Some ill effects appeared quickly, with just eight hours a week of media consumption, Dr. Emanuel said. That's a "very worrisome finding," he said, since many teens engage in 40 hours of "screen time" a week.

"Kids spend ... a lot more time with media than with you or in school," said Jim Steyer, founder of Common Sense Media, which offers family friendly ratings for movies, TV shows, video games and other media. "The media is reshaping their education and values - and affecting their health," he added.

Sadly, however, when it came to solutions, this well-researched study didn't offer much that was new.

It urged parents to limit and balance children's time with media, talk with them about what they're watching and check ratings and reviews.

Well, duh.

It urged policymakers to limit advertising to children and spend, spend, spend - pay for public service announcements, a media literacy movement and more research (especially on computer use, video games and cell phones).

Well, double-duh.

It further had the obligatory pleas for the industry to police itself and schools to teach media literacy.

Folks, I have been attending media briefings like this since the mid-1990s and I am bone-tired of "solutions" like these. People profit from what appears on TV and in the movies, the Internet and games. They don't care if you like it as long as you - or preferably the next generation of profit centers who live in your home - buy or watch it. Captive audiences are just fine with them.

How about this instead. Let people buy TV media packages with just the 25, 100 or 200 channels they want. We the people will be happy to abandon the dreck and assist industry leaders in identifying quality programming.

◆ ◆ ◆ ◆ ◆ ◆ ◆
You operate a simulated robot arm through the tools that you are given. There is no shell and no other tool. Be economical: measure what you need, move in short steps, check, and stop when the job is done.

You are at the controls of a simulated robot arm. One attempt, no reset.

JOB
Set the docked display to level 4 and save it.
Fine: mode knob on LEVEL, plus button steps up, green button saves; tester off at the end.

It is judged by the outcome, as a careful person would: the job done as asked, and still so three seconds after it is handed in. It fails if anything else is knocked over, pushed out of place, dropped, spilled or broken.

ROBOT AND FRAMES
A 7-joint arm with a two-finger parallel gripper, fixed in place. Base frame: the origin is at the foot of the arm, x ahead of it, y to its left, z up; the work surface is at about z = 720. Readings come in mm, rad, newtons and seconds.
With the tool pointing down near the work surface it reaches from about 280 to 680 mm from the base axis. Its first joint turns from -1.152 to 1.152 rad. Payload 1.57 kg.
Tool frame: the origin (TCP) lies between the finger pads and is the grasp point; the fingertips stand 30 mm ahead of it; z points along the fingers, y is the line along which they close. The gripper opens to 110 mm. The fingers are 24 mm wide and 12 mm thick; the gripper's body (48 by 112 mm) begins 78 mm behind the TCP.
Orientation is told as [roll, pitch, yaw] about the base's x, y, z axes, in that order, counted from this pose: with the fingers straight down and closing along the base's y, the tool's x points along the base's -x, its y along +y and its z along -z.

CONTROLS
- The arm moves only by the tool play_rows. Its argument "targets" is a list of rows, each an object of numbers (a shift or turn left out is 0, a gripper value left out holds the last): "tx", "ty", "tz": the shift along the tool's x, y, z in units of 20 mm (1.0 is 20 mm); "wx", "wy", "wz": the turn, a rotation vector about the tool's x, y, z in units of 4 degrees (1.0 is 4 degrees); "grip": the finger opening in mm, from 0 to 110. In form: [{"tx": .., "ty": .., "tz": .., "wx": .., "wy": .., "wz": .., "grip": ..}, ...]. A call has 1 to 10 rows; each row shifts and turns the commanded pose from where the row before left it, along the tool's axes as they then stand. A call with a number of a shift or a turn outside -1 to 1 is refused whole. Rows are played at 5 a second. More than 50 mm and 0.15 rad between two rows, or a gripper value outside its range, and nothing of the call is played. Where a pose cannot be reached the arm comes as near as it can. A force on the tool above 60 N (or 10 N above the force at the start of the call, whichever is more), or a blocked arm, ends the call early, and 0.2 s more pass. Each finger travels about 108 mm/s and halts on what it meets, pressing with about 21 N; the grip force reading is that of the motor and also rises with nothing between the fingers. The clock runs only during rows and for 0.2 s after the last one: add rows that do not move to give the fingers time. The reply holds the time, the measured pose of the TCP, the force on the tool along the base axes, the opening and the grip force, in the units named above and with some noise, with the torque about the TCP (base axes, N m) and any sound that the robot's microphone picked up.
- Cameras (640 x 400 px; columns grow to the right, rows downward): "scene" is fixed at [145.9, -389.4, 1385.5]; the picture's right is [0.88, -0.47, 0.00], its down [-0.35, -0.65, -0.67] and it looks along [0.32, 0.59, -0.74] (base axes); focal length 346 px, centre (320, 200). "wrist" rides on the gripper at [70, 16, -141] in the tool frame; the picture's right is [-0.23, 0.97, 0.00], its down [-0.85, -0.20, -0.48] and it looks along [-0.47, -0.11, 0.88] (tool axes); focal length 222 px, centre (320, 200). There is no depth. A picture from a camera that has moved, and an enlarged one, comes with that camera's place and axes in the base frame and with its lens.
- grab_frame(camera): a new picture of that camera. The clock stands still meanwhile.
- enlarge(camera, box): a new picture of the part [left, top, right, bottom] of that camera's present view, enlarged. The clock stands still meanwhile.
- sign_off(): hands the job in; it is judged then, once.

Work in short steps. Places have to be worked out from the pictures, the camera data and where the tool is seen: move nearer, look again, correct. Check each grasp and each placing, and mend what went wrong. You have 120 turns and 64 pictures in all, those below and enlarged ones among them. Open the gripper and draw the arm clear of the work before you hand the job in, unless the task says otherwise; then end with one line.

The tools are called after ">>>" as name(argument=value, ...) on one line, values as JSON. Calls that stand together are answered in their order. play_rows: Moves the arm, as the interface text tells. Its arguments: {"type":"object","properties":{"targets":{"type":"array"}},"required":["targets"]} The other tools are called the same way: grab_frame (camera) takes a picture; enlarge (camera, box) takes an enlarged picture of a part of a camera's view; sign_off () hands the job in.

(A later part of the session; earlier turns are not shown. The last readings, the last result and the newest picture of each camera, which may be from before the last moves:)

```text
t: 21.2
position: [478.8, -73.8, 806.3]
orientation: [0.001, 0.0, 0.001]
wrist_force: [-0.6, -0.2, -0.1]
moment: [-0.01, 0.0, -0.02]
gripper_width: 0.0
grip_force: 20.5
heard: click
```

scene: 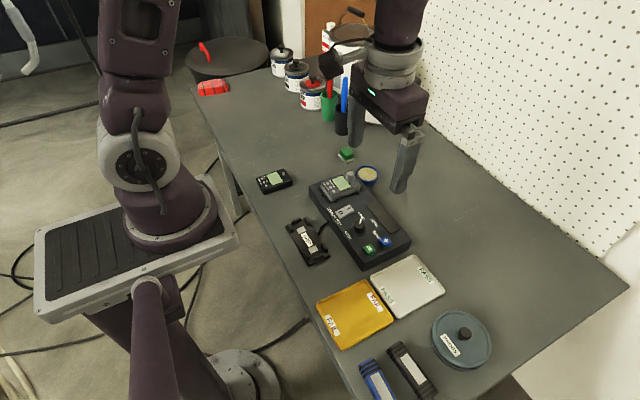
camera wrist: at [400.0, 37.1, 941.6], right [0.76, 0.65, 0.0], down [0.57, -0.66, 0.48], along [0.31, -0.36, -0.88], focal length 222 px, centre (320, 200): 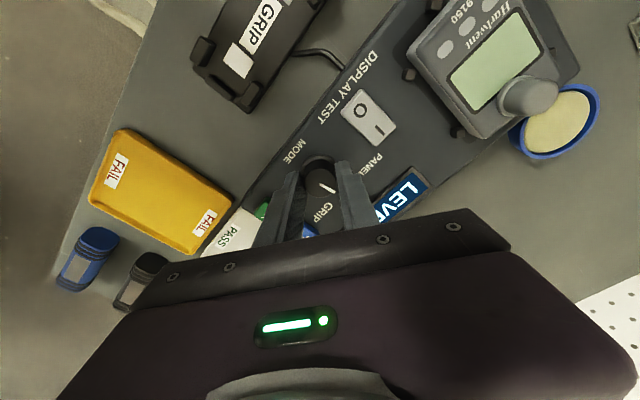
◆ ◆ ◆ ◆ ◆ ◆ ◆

Or how about some real-world rating systems. Sure, we can set our V-chips to block TV-14VSLD shows. But what about the rest of the schlock out there? How much more fun would it be to click on a Web site and slap an image of a barnyard animal on a TV show, movie or video game? A few turkeys means proceed with caution. Hundreds of turkeys and it sinks faster than Rosie O'Donnell's variety show.

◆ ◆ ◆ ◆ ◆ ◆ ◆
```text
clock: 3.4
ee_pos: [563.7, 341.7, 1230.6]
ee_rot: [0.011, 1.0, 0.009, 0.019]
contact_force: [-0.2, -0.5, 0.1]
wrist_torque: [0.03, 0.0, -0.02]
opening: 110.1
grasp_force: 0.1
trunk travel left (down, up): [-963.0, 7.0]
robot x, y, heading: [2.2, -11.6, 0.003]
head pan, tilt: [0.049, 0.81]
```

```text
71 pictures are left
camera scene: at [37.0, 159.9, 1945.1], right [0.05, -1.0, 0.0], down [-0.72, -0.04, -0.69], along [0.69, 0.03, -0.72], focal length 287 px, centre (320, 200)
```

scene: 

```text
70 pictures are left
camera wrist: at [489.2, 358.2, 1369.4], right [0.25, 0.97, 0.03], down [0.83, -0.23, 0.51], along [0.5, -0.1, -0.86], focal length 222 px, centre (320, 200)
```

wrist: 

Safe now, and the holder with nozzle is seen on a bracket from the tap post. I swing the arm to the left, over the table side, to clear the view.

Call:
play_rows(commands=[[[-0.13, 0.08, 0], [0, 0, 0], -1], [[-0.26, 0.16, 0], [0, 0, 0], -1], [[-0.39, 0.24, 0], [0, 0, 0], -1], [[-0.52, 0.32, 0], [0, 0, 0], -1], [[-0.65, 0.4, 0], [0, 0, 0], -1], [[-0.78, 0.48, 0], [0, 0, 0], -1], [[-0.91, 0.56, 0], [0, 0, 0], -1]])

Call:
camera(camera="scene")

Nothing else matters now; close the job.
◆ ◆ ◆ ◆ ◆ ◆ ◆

I'm sure others have better suggestions; please send them in. But until we the people find a way to speak back and leverage media industries' access to our homes, nothing will change.

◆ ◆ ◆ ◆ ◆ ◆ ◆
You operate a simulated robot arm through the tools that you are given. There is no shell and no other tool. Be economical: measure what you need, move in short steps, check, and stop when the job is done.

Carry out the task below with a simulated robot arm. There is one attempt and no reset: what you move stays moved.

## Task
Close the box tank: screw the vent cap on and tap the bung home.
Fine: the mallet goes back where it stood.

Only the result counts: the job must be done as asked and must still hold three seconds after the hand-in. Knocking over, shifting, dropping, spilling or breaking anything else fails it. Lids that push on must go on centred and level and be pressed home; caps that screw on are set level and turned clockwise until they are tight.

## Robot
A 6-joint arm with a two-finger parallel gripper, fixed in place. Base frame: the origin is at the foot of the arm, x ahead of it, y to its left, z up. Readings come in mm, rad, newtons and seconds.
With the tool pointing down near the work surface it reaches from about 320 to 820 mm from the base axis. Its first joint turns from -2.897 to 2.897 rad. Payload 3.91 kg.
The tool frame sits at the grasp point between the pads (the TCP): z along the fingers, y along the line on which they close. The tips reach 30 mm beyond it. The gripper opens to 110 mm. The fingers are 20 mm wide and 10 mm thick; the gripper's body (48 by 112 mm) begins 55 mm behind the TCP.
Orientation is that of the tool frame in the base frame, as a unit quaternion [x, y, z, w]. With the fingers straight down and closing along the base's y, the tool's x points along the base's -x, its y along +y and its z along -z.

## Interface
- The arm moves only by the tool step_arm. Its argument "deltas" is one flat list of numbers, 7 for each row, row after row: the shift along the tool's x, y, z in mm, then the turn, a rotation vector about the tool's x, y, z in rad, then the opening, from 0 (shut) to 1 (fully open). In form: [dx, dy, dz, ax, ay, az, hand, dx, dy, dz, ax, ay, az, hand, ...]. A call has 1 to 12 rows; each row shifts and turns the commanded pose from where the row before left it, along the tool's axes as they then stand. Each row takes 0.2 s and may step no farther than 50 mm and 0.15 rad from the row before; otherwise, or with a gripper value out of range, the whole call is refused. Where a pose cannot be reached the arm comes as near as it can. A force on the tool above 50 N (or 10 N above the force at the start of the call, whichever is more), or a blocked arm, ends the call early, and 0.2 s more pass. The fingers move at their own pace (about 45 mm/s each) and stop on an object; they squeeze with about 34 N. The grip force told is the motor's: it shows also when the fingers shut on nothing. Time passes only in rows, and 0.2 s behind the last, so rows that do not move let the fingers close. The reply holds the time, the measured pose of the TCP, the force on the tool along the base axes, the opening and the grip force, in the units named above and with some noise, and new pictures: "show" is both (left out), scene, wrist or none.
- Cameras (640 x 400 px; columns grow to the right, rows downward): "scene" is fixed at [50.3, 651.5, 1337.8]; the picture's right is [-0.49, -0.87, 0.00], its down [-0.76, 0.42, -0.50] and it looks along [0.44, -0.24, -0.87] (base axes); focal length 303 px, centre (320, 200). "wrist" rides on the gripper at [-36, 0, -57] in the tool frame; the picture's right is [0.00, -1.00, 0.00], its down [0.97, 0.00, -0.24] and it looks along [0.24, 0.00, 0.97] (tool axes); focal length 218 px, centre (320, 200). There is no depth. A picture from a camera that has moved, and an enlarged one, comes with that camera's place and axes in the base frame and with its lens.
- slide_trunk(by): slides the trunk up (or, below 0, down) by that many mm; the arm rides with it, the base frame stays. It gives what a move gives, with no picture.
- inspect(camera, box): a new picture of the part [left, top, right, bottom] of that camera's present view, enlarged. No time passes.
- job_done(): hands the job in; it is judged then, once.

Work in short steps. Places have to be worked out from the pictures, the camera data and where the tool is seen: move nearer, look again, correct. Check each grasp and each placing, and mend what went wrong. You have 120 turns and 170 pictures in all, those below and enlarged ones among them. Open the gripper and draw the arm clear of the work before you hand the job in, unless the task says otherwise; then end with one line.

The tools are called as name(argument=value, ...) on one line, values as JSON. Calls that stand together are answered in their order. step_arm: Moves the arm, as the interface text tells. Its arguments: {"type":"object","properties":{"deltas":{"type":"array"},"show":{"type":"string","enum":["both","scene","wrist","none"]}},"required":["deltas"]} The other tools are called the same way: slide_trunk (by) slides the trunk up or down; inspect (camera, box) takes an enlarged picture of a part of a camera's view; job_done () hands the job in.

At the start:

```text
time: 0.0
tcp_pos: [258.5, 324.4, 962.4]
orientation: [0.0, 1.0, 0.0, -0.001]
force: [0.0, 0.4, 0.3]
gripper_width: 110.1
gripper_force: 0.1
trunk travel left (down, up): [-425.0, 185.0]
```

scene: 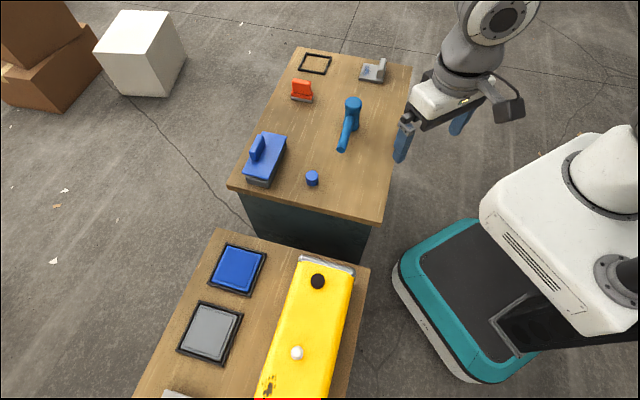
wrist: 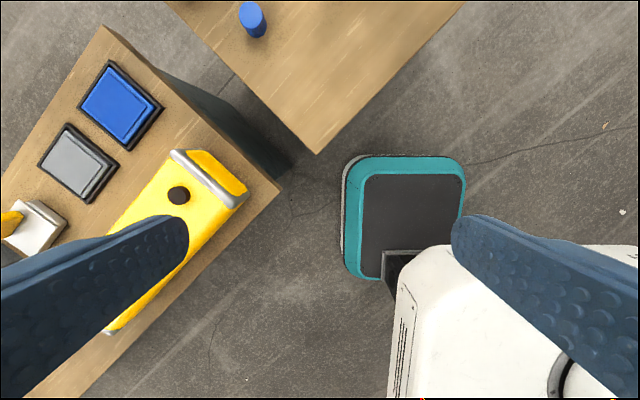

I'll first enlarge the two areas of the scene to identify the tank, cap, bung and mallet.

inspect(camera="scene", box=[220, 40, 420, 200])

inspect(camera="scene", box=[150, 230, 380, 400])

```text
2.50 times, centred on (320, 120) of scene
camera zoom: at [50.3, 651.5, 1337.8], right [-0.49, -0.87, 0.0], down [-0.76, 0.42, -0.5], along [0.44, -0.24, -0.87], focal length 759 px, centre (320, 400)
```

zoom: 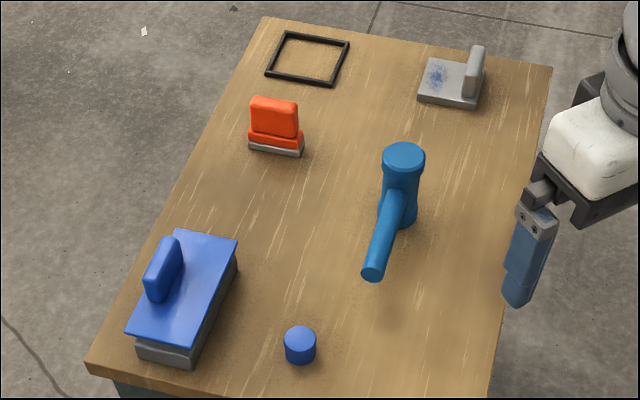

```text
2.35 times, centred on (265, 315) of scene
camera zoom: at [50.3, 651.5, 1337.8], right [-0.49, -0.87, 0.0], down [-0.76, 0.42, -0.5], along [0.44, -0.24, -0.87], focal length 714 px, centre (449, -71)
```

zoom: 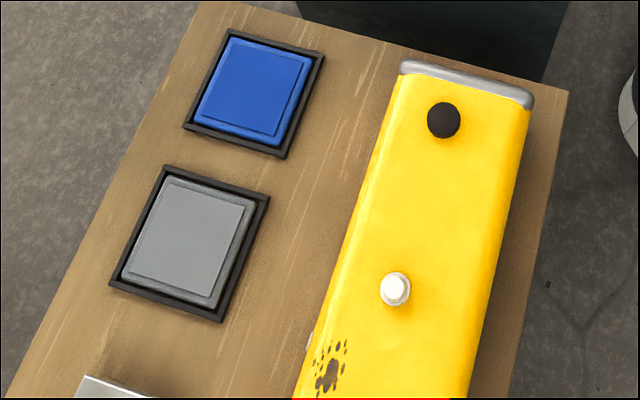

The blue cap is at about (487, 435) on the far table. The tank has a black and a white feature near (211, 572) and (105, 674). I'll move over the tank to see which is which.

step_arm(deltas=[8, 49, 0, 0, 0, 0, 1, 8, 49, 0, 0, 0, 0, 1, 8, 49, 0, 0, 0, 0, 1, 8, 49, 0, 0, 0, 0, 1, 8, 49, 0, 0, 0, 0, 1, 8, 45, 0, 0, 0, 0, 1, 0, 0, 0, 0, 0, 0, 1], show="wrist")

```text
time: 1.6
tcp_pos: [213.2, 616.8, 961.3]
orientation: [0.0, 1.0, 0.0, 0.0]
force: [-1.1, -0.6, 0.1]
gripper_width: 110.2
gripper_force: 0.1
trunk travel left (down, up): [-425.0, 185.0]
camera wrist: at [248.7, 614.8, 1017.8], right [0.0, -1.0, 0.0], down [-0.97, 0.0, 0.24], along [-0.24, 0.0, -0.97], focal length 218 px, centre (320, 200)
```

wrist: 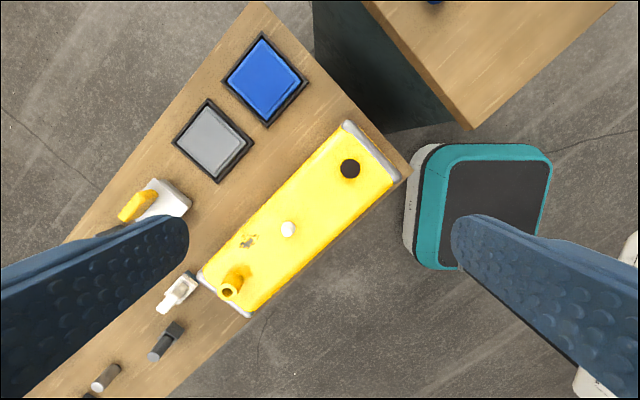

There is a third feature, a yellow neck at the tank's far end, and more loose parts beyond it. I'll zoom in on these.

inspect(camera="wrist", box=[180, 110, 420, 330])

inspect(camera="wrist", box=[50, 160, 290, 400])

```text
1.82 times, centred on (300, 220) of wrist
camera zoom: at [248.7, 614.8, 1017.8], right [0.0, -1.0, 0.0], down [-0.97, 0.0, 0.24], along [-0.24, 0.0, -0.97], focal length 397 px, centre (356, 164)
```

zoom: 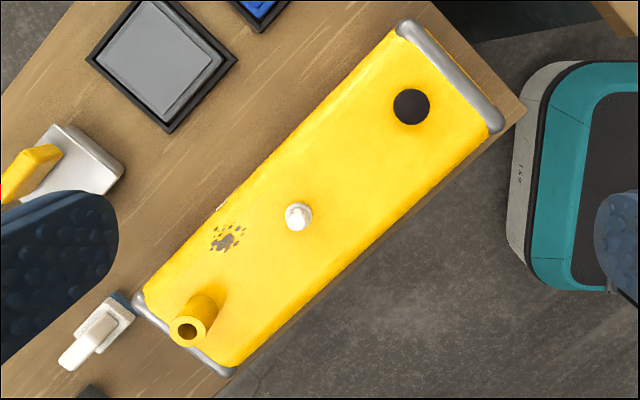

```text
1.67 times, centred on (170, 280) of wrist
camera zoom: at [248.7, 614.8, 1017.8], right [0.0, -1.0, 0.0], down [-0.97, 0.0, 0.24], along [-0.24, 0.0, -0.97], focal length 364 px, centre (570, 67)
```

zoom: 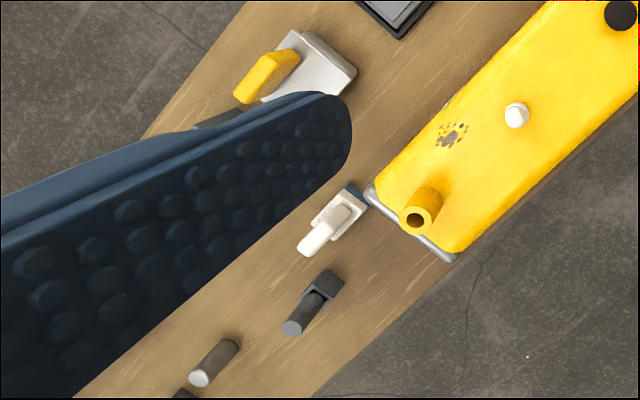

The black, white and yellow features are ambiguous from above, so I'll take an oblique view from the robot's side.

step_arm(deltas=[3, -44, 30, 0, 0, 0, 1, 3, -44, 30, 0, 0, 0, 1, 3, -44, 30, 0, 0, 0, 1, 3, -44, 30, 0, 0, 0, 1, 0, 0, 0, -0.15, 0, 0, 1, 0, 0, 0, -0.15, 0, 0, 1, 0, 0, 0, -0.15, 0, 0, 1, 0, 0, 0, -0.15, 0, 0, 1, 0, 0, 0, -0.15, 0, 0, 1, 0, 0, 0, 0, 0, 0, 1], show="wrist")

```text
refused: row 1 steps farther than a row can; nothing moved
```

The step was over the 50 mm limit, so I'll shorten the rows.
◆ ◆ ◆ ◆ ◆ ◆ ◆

• E-mail Cheryl Wetzstein.

About the Author
Cheryl Wetzstein

Cheryl Wetzstein

Cheryl Wetzstein covers family and social issues as a national reporter for The Washington Times. She has been a reporter for three decades, working in New York City and Washington, D.C. Since joining The Washington Times in 1985, she has been a features writer, environmental and consumer affairs reporter, and assistant business editor. Beginning in 1994, Mrs. Wetzstein worked exclusively ...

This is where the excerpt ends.